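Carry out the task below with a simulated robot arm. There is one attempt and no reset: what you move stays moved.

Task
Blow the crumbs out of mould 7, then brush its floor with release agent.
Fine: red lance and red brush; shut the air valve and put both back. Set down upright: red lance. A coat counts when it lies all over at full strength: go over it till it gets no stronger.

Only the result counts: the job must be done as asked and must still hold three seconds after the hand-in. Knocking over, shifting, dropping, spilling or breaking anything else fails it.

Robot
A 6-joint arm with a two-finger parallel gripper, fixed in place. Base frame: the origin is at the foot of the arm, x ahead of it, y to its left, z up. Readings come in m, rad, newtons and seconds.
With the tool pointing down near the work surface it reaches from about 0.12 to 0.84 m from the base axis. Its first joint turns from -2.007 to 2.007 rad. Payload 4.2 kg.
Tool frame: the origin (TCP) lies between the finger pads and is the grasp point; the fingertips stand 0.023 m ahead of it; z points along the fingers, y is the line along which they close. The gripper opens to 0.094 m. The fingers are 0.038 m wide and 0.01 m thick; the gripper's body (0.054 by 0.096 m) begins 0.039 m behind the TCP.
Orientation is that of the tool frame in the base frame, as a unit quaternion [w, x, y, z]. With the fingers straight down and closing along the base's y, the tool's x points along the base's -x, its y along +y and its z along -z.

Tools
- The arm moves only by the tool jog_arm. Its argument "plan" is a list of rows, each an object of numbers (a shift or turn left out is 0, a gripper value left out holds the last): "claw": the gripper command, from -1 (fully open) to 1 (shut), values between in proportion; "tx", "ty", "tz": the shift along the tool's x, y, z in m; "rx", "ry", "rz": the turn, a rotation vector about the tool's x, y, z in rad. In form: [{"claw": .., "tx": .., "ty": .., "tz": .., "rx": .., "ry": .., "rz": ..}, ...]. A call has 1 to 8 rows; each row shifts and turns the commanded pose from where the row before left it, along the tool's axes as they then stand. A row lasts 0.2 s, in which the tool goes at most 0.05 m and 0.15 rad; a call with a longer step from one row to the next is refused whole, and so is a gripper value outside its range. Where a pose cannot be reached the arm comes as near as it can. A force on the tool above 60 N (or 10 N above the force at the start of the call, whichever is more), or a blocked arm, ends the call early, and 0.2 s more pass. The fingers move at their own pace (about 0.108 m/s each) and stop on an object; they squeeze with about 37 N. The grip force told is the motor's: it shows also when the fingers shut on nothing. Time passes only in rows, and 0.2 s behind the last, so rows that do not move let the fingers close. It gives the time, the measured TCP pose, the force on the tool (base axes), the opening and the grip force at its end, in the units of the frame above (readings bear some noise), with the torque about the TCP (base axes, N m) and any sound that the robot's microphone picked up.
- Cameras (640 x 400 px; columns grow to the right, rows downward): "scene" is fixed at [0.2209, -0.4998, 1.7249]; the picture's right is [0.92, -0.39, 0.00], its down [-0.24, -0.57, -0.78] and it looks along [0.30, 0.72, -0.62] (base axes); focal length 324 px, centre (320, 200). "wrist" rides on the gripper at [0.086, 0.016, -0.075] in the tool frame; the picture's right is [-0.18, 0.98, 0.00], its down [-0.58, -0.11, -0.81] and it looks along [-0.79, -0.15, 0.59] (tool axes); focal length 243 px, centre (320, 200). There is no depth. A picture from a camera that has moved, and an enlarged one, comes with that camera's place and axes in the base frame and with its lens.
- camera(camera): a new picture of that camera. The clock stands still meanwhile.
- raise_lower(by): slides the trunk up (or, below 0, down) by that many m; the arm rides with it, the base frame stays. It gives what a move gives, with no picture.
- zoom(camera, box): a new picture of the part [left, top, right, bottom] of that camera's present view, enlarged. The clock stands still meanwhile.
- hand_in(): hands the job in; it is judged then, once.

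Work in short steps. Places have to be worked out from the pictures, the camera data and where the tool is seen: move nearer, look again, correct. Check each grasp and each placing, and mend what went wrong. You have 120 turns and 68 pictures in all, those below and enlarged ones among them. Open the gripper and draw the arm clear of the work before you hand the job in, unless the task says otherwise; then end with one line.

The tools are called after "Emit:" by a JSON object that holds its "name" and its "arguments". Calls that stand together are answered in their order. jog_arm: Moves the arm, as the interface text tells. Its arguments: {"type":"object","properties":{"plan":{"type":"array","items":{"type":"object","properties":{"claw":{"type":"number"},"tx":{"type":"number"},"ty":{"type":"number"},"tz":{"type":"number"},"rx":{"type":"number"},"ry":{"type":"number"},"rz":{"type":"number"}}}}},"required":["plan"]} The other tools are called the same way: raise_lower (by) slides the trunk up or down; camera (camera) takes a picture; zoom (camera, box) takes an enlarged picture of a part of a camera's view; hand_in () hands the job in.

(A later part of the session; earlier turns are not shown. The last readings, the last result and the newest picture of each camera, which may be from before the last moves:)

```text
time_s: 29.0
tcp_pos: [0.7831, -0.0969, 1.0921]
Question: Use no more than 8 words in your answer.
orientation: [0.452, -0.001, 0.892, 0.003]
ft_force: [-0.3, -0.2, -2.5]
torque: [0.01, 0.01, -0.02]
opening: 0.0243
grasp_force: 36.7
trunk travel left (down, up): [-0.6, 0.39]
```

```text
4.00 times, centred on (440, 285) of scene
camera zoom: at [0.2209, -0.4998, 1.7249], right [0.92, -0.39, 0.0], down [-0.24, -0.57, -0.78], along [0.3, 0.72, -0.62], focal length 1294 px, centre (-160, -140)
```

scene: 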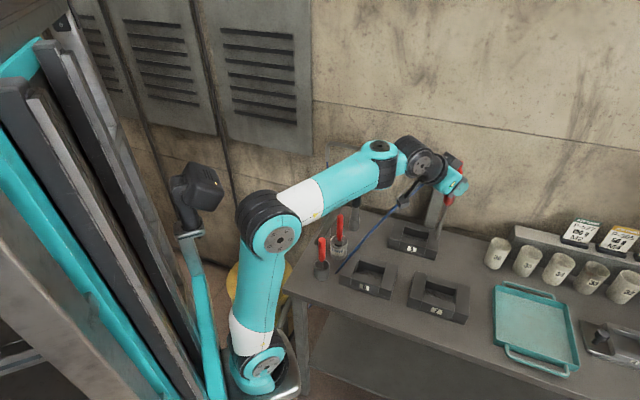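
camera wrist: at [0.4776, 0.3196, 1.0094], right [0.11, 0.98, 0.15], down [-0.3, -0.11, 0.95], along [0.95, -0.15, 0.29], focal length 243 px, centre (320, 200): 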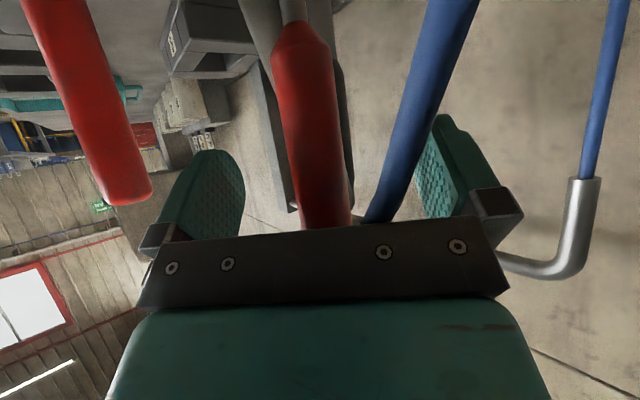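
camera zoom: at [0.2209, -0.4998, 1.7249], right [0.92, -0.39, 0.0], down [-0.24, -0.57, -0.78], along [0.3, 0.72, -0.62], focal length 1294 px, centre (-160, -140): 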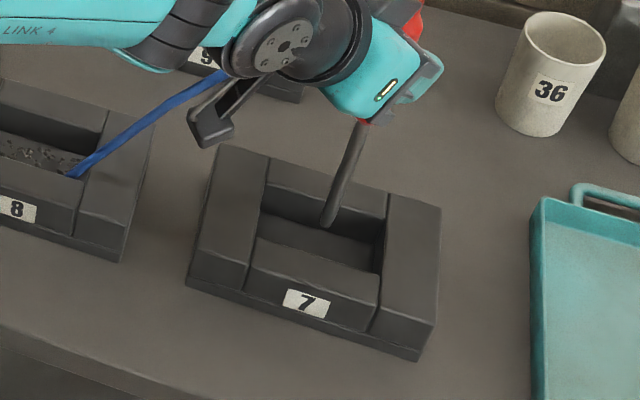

= = = = = = =

**Task set:**
A: Write out the text section from "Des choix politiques" to "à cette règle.", both included.
B: Please continue the text section.

**Text section:**
= = = = = = =

Annick se montre elle aussi réservée sur le contenu des CAP – des cours généraux dont certains seulement sont spécifiques à l’enfant – qu’elle n’estime pas au niveau des tâches confiées : « Bien souvent, elles n’ont pas suffisamment de connaissances et c’est à nous, les collègues, de les former, alors qu’on a déjà beaucoup à faire. » Fabien Marchand dit avoir récemment licencié deux titulaires du CAP, estimant qu’elles mettaient en danger les enfants à leur charge. « Elles ne supportaient pas leurs pleurs et s’énervaient vite », décrit-il. « La petite enfance est devenue la voie de garage pour ceux qui ne savent pas trop quoi faire. Mais il faut avoir la vocation pour tenir dans ce métier. »
Le rapport des « 1 000 premiers jours », remis en septembre 2020 au gouvernement par le pédopsychiatre Boris Cyrulnik, estime pourtant que les « professionnels de la petite enfance devraient bénéficier d’une formation de haut niveau au regard des connaissances croissantes sur l’importance des premières années de la vie pour le développement social, cognitif, affectif et relationnel ultérieur de l’enfant ».
Des choix politiques critiqués
Les choix politiques de ces dernières années ont plutôt été dans le sens inverse de cette préconisation. En 2010, le décret Morano, du nom de la secrétaire d’Etat à la Famille de Nicolas Sarkozy, avait baissé la qualification des professionnels dans les équipes, faisant passer le taux d’encadrement par des diplômés d’Etat de 50% à 40%, pour recruter davantage de CAP. Les micro-crèches bénéficient par ailleurs d’un régime dérogatoire puisqu’elles ne sont pas soumises à cette règle.

= = = = = = =

**Answers to the problems:**
A:
Des choix politiques critiqués
Les choix politiques de ces dernières années ont plutôt été dans le sens inverse de cette préconisation. En 2010, le décret Morano, du nom de la secrétaire d’Etat à la Famille de Nicolas Sarkozy, avait baissé la qualification des professionnels dans les équipes, faisant passer le taux d’encadrement par des diplômés d’Etat de 50% à 40%, pour recruter davantage de CAP. Les micro-crèches bénéficient par ailleurs d’un régime dérogatoire puisqu’elles ne sont pas soumises à cette règle.

B:
Par ailleurs, le gouvernement s’apprête à assouplir encore les critères d’embauche via un texte qui suscite de vives inquiétudes. Ce texte, que s’est procuré Libération, prévoit qu’« à titre exceptionnel (…) des dérogations aux conditions de diplôme ou d’expérience [puissent] être accordées en faveur d’autres personnes, en considération de leurs expériences professionnelles passées et leur motivation à participer au développement de l’enfant ». En résumé : des personnes sans diplôme pourront être autorisées à travailler en crèche, en étant formées directement sur le terrain pendant 120 heures, par un tuteur.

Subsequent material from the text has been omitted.